Timeline 1850-1861

  • Uncle Tom's Cabin

    Uncle Tom's Cabin

    Uncle Tom's Cabin by Harriet Beecher Stowe was a novel that described the lives of slaves. She wrote it in response to the passing of the Fugitive Slave Act. It shows its brutality and its immorality and the emotional challenges that it causes. She argued that it went against the principles of Christianity, and it helped spread anti-slavery sentiment towards slavery and showed those who had not experienced slavery what it was like. Southerners believed that it lied about how bad slavery was.
  • Republican Party

    Republican Party

    The Republican Party was formed by former Whigs to stop the spread of slavery as they believed that the U.S. was founded on the principles of free society, so having slavery was against our principles. Its creation was fueled by the Nebraska-Kansas Act as it allowed for popular sovereignty.
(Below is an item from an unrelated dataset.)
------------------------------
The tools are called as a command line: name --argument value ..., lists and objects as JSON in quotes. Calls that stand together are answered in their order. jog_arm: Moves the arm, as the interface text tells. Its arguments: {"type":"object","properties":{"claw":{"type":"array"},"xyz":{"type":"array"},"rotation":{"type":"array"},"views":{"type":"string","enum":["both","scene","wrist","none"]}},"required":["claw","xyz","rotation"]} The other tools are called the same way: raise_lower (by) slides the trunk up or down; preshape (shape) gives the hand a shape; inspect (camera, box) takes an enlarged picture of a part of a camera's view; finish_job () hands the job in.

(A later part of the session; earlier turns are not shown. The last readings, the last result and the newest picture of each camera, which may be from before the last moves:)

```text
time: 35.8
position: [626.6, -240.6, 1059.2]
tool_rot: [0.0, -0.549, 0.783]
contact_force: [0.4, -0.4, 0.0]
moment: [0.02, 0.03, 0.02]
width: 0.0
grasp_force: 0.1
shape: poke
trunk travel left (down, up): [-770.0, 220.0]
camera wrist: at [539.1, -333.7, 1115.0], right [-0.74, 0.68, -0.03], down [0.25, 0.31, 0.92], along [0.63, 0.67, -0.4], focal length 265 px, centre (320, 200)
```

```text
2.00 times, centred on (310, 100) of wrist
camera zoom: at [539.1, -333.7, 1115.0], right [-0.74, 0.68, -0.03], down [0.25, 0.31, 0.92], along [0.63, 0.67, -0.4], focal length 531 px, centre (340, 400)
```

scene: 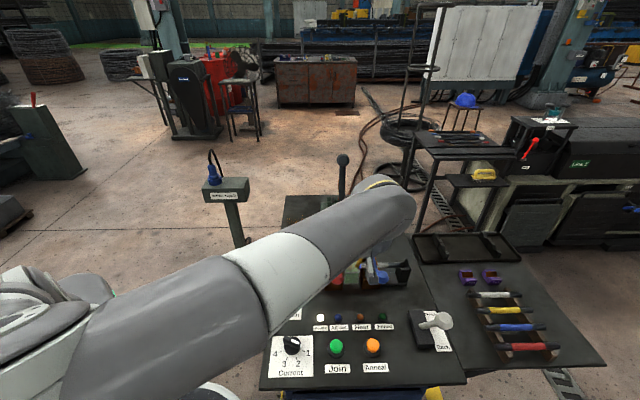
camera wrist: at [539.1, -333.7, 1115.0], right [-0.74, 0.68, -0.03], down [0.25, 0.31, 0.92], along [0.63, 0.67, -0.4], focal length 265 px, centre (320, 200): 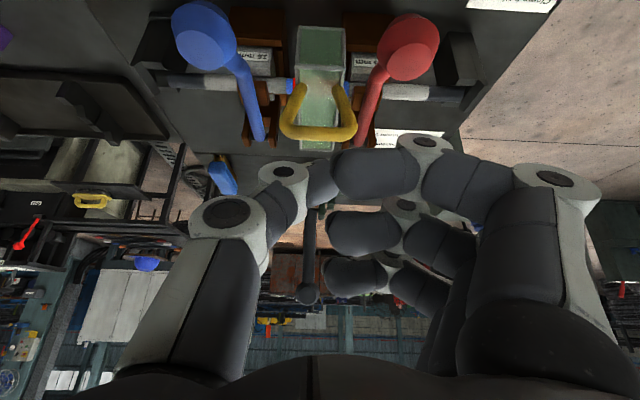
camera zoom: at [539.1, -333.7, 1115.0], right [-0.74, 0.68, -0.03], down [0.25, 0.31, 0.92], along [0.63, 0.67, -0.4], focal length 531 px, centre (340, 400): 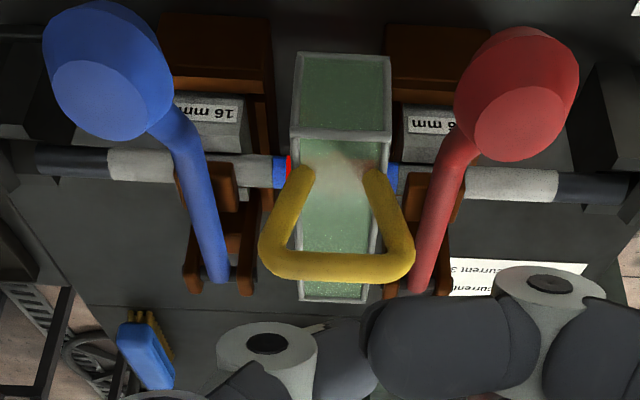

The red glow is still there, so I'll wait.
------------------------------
The election of their presidential candidate in the 1860 election, Abraham Lincoln, sparked the succession of Southern states and the resulting Civil War.
  • Kansas-Nebraska Act

    Kansas-Nebraska Act

    The Kansas-Nebraska Act, proposed by Stephen Douglas, organized two new western territories, Kansas and Nebraska, implemented popular sovereignty to decide if slavery was to be permitted, and it repealed the Missouri Compromise. It caused "Bleeding Kansas" helped fuel the Republican Party, and lead to more divide between the South and the North as each side saw how the other treated them over an issue like slavery.
  • Bloody Kansas

    Bloody Kansas

    Bloody Kansas was a period of violence between pro slavery and anti slavery settlers. It began because of the Kansas-Nebraska Act, which allowed for the settlers of the territories to decide using popular sovereignty whether they wanted slavery or not. Those for and against slavery would harm and kill one another in order to sway the voting in their favor, in order to give their side the majority in the Senate. The violence helped to further divide the nation as it showed the hate each side had.